> **DATA EXCERPT**:
____________________
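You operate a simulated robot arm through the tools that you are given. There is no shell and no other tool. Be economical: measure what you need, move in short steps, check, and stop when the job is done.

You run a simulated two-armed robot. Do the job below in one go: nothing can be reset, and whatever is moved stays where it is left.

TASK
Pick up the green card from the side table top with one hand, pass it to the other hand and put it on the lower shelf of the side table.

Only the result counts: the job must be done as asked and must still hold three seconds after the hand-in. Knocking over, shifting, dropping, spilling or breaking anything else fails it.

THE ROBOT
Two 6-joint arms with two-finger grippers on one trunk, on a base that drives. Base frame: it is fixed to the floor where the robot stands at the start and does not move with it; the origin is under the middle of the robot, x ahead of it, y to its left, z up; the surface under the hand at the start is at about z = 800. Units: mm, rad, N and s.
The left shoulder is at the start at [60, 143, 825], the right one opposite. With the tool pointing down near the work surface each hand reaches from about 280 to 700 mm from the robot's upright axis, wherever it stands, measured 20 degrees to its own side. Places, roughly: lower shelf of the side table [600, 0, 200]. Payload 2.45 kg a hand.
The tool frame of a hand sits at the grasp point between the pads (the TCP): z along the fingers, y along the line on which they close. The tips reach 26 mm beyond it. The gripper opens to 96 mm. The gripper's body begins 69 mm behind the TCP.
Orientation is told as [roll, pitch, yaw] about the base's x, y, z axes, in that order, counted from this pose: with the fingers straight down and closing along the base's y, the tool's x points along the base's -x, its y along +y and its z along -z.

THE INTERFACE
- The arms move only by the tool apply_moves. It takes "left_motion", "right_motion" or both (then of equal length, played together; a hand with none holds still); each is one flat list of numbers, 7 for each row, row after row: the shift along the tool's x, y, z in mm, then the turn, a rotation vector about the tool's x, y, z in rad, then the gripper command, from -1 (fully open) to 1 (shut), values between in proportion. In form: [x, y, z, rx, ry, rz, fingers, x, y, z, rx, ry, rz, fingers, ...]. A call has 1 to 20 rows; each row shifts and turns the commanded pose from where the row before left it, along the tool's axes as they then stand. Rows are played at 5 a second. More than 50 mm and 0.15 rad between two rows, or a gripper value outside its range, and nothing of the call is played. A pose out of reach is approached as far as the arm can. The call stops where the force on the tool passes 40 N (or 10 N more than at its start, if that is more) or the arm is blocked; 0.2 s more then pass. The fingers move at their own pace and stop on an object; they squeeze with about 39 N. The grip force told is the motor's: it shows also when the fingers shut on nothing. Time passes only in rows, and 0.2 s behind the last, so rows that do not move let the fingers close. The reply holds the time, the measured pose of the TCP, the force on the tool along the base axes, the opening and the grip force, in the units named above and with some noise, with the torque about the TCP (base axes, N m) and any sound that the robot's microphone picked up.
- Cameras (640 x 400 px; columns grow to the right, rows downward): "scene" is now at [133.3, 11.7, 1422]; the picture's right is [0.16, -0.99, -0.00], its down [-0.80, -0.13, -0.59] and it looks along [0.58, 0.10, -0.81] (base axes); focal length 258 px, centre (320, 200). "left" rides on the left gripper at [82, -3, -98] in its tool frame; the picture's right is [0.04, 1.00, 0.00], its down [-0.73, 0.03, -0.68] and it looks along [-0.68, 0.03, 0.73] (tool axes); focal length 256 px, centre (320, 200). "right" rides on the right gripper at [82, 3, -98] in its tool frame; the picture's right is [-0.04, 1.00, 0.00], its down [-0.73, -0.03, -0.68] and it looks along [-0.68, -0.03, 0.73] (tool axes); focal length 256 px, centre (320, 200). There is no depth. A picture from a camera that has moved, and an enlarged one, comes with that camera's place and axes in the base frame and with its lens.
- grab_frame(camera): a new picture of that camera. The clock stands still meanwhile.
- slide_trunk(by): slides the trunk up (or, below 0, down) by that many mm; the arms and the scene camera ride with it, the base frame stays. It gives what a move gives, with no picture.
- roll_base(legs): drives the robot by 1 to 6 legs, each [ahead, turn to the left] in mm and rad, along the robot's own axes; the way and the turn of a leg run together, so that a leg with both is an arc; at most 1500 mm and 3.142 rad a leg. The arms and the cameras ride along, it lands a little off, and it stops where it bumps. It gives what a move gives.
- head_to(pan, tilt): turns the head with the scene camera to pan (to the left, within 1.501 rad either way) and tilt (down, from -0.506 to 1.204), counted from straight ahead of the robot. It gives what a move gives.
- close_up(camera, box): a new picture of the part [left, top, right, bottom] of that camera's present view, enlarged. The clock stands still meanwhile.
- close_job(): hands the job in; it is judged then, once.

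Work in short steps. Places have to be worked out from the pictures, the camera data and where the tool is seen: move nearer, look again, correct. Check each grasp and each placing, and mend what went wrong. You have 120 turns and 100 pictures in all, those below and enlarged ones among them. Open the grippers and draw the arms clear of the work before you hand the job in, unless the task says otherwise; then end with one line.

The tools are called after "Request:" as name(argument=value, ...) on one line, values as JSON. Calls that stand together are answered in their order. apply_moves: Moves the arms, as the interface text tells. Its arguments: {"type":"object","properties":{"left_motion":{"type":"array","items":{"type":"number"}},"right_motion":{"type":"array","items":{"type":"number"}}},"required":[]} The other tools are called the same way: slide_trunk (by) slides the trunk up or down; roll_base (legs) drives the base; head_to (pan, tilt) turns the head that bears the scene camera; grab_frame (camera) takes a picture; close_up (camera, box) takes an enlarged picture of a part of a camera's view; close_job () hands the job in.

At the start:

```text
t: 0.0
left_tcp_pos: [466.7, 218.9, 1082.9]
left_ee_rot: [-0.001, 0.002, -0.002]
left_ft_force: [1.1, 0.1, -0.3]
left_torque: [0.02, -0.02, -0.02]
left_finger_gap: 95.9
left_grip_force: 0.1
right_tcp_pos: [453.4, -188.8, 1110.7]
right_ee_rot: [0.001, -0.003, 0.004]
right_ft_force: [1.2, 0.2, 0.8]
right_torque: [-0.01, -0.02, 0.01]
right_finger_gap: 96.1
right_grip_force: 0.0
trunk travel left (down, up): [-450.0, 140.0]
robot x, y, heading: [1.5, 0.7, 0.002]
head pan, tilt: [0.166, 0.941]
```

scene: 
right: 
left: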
____________________
> **DOCUMENT PASSAGE**:
Kandau v Matenzwa (Civil Appeal 170 of 2018) [2023] KECA 1119 (KLR) (22 September 2023) (Judgment)
Neutral citation:
[2023] KECA 1119 (KLR)
Republic of Kenya
Civil Appeal 170 of 2018
HA Omondi, JM Mativo & GWN Macharia, JJA
September 22, 2023
Between
John Mutua Kandau
Appellant
and
Ndoo Matenzwa
Respondent
(Being an appeal from the Judgment and Decree of the Environment and Land Court of Kenya at Garissa (Cherono, J.) dated 31st July 2017 in Civil Appeal No. 26 of 2012)
Judgment
1.The matter traces its roots to the trial court in the Senior Resident Magistrate’s Court at Mwingi (Nyaberi, PM.), in which John Mutua Kandau, the appellant herein, being the plaintiff in the Magistrate’s court, had sued Ndoo Matenzwa, the respondent, then the defendant in Mwingi PMCC No. 56 of 2012, seeking a permanent injunction to restrain the respondent, his entire family members or agents, from burying the remains of the respondent’s late wife, Makaa Ndoo on land parcel number 323, Nzawa adjudication section. He termed the intended burial unlawful, and constituting an act of trespass and malicious attempts to grab the property by erecting graves; and if the respondent was to be allowed to inter the remains of his wife, that would result in irreparable loss and damage.
____________________
> **TASKS TO COMPLETE**:
1. Cite the document passage exactly. Begin with "Republic of Kenya" and finish with "26 of 2012)".
2. Continue the document passage from where it stops.

> **TASK ANSWERS**:
1.
Republic of Kenya
Civil Appeal 170 of 2018
HA Omondi, JM Mativo & GWN Macharia, JJA
September 22, 2023
Between
John Mutua Kandau
Appellant
and
Ndoo Matenzwa
Respondent
(Being an appeal from the Judgment and Decree of the Environment and Land Court of Kenya at Garissa (Cherono, J.) dated 31st July 2017 in Civil Appeal No. 26 of 2012)

2.
2.He denied the respondent’s claims that he had lived on the suit land for 20 years, saying that the respondent had never objected to his ownership, until the year 2003, when the respondent’s late father trespassed onto the land; and he filed Civil Case No. 85 of 2003, seeking eviction orders; and Civil Case No. 38 of 2009, to stop the burial of the respondent’s father on the suit land and it was after the death of the respondent’s father who was buried on the respondent’s land, that the appellant started laying claim over the suit land. He produced a letter from the Land Adjudication office in Mwingi to support his claim of ownership of the suit land, describing himself as the ‘demarcated and recorded’ owner of the suit land which he obtained from his late father in 1931.
3.The respondent rejected the appellant’s claims, saying he had been in occupation of the suit land for over 20 years, having inherited it from his late father, before moving out of his late father’s compound and setting up a home, just 100 metres away; and that the consent issued from the Land Adjudication office was as a result of the appellant’s fraudulent manipulations.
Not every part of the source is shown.